Mais plus profondément, il me semble que ce mouvement de contestation porte en lui une dimension conservatrice dans un monde qui change vite, très vite, sans doute trop vite. Après tout, pourquoi dans une période économiquement catastrophique une partie non négligeable de la population se mobilise-t-elle ou a minima trouve-t-elle sympathique ce mouvement contre la construction d’un aéroport au milieu de nulle part ? La construction générerait forcément de l’activité économique & de l’emploi, son exploitation ultérieure également. Rationnellement (à nouveau), les champs et les marais de la campagne nantaise devraient peser peut de choses dans une telle situation. Or on voit se rejouer la lutte du Larzac près de 40 ans plus tard et peut-être comme à l’époque, sans en comprendre la nature émotionnelle profonde.

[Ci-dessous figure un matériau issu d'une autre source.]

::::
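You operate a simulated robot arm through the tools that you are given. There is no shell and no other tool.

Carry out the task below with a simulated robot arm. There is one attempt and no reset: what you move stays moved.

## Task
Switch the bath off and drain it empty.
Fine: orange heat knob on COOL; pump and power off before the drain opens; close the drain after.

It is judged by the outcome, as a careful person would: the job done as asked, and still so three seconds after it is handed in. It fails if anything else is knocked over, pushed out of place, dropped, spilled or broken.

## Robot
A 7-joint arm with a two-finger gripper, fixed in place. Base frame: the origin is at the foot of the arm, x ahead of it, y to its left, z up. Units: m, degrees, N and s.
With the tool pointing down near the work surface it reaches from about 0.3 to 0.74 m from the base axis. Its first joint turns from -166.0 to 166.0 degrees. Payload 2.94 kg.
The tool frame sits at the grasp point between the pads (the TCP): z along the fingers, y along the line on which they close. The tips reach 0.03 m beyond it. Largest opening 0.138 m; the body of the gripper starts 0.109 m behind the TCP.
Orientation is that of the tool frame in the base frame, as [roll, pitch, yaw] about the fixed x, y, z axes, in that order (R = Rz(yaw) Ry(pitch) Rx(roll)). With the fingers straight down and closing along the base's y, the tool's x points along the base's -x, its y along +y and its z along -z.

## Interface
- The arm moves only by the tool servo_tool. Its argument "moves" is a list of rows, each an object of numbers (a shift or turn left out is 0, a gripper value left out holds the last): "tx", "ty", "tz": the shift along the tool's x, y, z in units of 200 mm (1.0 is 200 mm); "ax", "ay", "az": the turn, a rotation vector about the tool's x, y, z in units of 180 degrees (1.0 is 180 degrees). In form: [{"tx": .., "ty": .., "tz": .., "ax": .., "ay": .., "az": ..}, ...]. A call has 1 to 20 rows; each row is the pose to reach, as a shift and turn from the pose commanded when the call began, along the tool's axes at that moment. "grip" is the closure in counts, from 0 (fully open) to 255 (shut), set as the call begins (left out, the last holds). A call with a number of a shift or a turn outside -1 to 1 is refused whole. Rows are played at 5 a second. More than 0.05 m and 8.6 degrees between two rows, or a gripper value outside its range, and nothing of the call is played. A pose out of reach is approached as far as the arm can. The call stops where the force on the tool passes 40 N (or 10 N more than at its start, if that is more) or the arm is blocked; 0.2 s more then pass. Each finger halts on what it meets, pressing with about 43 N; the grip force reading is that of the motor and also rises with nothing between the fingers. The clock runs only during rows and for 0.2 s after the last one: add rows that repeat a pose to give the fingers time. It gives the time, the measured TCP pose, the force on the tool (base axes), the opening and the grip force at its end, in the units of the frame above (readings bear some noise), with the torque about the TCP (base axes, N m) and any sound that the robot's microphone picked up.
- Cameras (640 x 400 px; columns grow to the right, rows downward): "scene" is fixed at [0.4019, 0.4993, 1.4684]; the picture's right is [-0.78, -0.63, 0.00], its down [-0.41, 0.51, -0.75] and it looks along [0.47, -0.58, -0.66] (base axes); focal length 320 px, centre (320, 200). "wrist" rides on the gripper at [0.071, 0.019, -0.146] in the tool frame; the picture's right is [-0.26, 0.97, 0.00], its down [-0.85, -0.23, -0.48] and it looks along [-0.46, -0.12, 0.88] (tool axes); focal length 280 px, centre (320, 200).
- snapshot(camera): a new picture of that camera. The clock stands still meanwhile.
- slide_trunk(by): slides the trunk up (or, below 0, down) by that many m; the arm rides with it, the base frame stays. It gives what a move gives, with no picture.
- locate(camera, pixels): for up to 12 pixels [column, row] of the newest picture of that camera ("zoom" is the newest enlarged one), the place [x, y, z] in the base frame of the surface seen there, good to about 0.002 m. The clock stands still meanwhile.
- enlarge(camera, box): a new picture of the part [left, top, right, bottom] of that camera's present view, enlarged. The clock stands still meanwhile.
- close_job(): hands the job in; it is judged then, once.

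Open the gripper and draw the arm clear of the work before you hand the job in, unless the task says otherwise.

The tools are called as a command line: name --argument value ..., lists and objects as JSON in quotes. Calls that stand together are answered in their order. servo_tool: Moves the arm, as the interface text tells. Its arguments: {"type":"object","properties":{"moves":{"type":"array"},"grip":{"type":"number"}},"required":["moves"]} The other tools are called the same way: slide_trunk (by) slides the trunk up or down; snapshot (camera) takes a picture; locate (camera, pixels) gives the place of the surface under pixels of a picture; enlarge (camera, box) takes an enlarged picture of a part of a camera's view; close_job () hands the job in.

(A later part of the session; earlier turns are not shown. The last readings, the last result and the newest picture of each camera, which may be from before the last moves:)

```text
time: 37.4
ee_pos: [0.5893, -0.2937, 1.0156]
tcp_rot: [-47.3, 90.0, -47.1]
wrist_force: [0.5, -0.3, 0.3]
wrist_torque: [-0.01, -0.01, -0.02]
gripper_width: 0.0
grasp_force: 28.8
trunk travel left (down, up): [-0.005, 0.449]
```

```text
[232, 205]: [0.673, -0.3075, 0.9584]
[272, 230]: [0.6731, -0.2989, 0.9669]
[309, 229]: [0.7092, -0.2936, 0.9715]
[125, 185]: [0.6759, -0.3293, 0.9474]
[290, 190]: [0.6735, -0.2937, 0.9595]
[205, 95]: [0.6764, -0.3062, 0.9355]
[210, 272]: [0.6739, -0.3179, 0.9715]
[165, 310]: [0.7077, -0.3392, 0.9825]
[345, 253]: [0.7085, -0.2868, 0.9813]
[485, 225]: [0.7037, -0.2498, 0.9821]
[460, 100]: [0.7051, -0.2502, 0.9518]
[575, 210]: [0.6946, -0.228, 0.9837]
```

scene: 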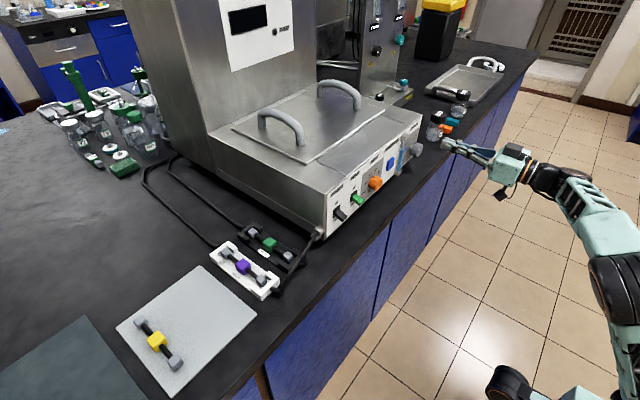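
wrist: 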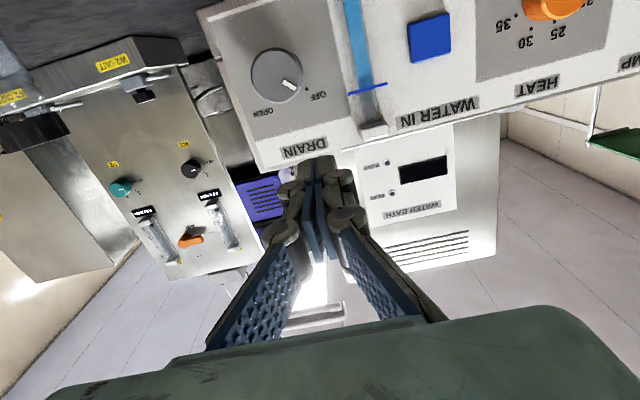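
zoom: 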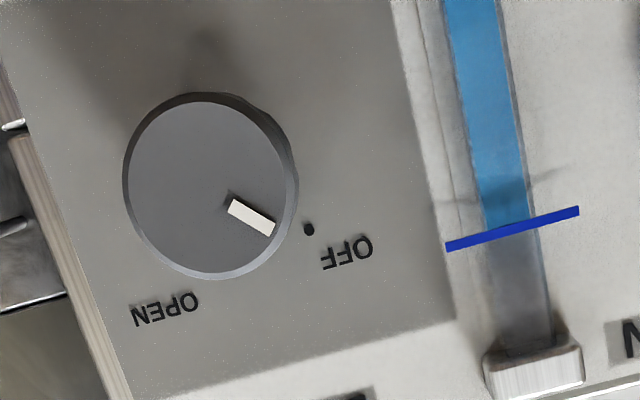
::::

Nous ne sommes pas au début du XXème siècle dans un monde dirigé par une bourgeoisie qui pense que demain sera à l’identique d’aujourd’hui. Nous ne sommes pas dans un monde de progrès lent, régulier et maîtrisé. Nous ne sommes pas dans un monde où chacun identifie sa place avec clarté.
Et ceci ne se limite au seul symptôme de l’aéroport nantais. Pourquoi le mariage pour tous, qui après tout est une réforme qui n’a aucun impact pour tous ceux qui se déclarent contre, a-t-il tellement agité les foules ? Parce que lui aussi détruisait une certitude culturelle tenue pour vérité immuable : un mariage c’est un homme et une femme. Et bien non.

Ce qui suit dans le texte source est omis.